Very interesting statement. Does that mean that God made the choice for Adam to choose to eat the forbidden fruit?
If you asked 95% of British Calvinists in 1646, they would have said, "No, God's election was made after the Fall." This is known as the infralapsarian position. If you ask 95% of American Calvinists today, they will say, "Yes. God even predestined the Fall." This is known as the supralapsarian position.
You seem awfully quick to make this about Calvinism. The OP did not mention Calvinism. The concept of predestination vs. free will has nothing to do with Calvinism only. It is a biblical doctrinal debate that everything theologian of every stripe must consider if he's going to be thorough.
At any rate - that is simply not correct - not even close to correct.
In Calvinism - the predestination of everything that happens in God's creation in no way negates the free will of men.
God chooses whether or not He will allow you to make a chose. But He does not make your choices for you and force you to make them.
There is a HUGE difference.
The Westminster Confession of Faith is generally considered the best authority on Calvinistic doctrine concerning this subject.
It says many things about this subject - only one of which is the following.
"God from all eternity did by the most and holy counsel of his own will, freely and unchangeably ordain whatsoever comes to pass; yet so as thereby neither is God the author of sin; nor is violence offered to the will of the creatures, nor is the liberty or contingency of second causes taken away, but rather established."
Calvinism clearly teaches that the liberty and the will of men is in no way interfered with by God. Rather He uses the choices of men, both good and evil, among many other things, to bring to pass what He has predestined to occur.
I'm sorry, but you're not quite correct in three important aspects.
First, many Continental Reformed (Dutch, German, Hungarian,
etc.) and Reformed Baptists would ask, "The Westminster Confession is considered best by whom?" The Westminster contains many details that are left open in the Three Forms of Unity, and all debates aside over who may legitimately call themselves "Calvinist," the London Baptist Confession is emphatically different on the points of sacramentology and church government. Additionally, if Congregationalism still held sway in any significant numbers, they would tout their own Savoy Declaration as superior.
Second, you're correct that Calvinism nowhere ascribes to God the authorship of sin.
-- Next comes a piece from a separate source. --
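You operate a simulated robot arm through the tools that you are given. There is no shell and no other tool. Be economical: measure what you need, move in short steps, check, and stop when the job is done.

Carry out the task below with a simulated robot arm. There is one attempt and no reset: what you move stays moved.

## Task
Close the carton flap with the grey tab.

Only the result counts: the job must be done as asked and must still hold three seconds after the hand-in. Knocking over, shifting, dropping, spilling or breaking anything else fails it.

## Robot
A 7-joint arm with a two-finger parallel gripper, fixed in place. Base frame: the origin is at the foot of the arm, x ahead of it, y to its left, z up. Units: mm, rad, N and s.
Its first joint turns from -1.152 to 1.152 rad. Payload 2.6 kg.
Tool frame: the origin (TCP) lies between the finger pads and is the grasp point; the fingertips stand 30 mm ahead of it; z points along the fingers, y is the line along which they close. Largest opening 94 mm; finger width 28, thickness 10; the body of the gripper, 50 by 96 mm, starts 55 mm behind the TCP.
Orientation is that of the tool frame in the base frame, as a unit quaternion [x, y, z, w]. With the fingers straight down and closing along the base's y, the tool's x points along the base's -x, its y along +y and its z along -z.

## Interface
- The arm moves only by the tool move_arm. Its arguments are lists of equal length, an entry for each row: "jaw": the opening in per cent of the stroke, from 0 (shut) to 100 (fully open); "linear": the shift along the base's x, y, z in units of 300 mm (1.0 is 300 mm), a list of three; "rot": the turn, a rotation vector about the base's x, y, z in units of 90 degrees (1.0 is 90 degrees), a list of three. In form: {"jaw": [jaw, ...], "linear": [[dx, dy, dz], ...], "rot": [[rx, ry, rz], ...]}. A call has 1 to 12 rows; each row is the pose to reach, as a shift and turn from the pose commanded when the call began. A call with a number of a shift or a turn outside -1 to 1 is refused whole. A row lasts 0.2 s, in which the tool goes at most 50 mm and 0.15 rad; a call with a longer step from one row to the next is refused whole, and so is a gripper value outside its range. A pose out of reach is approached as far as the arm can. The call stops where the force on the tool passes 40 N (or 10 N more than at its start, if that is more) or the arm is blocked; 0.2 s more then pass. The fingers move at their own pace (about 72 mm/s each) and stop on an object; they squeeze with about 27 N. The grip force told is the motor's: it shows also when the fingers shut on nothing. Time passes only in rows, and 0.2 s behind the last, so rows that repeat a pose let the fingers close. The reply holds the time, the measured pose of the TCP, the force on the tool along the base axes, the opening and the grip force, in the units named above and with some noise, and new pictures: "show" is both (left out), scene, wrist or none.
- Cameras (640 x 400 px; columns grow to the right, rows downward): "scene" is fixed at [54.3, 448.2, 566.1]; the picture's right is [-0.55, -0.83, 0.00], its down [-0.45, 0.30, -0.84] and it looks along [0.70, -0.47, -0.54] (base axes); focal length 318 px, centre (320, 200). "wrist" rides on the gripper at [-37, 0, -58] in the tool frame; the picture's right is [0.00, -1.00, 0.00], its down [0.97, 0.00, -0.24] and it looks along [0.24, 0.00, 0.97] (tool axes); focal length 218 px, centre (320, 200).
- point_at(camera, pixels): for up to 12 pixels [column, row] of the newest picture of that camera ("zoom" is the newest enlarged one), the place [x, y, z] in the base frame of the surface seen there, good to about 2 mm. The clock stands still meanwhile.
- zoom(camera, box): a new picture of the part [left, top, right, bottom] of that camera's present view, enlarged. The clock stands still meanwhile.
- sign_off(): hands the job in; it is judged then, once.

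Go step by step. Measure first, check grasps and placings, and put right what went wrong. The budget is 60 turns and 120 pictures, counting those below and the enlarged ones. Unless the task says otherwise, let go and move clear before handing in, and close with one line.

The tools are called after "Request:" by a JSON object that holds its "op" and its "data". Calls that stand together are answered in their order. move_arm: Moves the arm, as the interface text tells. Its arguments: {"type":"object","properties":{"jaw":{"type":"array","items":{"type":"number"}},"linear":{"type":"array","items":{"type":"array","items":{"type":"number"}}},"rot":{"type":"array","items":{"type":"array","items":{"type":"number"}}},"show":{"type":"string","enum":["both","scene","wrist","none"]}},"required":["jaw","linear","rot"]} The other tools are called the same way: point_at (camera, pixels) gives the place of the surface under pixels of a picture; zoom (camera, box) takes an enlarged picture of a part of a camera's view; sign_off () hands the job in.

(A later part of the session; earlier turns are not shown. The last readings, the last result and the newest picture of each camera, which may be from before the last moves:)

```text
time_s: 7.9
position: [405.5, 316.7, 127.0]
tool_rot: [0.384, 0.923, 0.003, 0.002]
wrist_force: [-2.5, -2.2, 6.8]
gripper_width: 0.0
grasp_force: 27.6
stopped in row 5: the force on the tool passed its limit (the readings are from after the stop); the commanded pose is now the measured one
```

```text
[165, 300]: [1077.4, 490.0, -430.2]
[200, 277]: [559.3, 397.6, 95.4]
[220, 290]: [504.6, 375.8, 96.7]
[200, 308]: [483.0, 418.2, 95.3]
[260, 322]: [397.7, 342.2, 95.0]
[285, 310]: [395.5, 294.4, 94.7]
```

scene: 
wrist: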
But this is not quite the same as saying He doesn't choose whether we choose to remain in sin. Our wills remain our own--this is what is meant by the reference to secondary causes--but whether they are wills that tend toward good or evil is entirely up to God's sovereign choice to bestow the regeneration of the Holy Spirit. If He decides not to, how is that
not a choice as to what we will choose?
Third, as I've stated already, the discussion will inevitably involve Calvinism, given that it is the only branch of Christian belief that comes close to denying free will. If I am more ready than most to acknowledge this elephant in the room, it is because I was a Calvinist for ten years. But the elephant
is there, and it
is an elephant, and I remain sympathetic with my former coreligionists even if I no longer agree with them, so I make it a personal priority to see that it is represented accurately.